Start of Source excerpt

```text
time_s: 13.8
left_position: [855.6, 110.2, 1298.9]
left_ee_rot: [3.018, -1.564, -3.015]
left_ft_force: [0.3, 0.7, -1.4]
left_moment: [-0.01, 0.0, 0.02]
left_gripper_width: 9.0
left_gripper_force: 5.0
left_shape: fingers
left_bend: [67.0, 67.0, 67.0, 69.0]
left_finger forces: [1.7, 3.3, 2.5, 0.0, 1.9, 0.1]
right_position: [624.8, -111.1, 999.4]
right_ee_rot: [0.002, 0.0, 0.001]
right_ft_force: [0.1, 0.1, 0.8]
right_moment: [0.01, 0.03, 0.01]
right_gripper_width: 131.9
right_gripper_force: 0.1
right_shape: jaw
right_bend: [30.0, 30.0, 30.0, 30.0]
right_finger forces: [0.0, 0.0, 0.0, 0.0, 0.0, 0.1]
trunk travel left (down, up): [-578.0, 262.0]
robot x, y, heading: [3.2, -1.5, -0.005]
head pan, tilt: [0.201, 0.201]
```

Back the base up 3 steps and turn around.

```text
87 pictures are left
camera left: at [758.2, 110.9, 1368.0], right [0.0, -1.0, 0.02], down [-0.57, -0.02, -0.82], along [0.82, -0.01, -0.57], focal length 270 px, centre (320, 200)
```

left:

End of Source excerpt

What you are asked to do:
Transcribe all of the material exactly. Omit nothing.

Solution:
```text
time_s: 13.8
left_position: [855.6, 110.2, 1298.9]
left_ee_rot: [3.018, -1.564, -3.015]
left_ft_force: [0.3, 0.7, -1.4]
left_moment: [-0.01, 0.0, 0.02]
left_gripper_width: 9.0
left_gripper_force: 5.0
left_shape: fingers
left_bend: [67.0, 67.0, 67.0, 69.0]
left_finger forces: [1.7, 3.3, 2.5, 0.0, 1.9, 0.1]
right_position: [624.8, -111.1, 999.4]
right_ee_rot: [0.002, 0.0, 0.001]
right_ft_force: [0.1, 0.1, 0.8]
right_moment: [0.01, 0.03, 0.01]
right_gripper_width: 131.9
right_gripper_force: 0.1
right_shape: jaw
right_bend: [30.0, 30.0, 30.0, 30.0]
right_finger forces: [0.0, 0.0, 0.0, 0.0, 0.0, 0.1]
trunk travel left (down, up): [-578.0, 262.0]
robot x, y, heading: [3.2, -1.5, -0.005]
head pan, tilt: [0.201, 0.201]
```

Back the base up 3 steps and turn around.

```text
87 pictures are left
camera left: at [758.2, 110.9, 1368.0], right [0.0, -1.0, 0.02], down [-0.57, -0.02, -0.82], along [0.82, -0.01, -0.57], focal length 270 px, centre (320, 200)
```

left:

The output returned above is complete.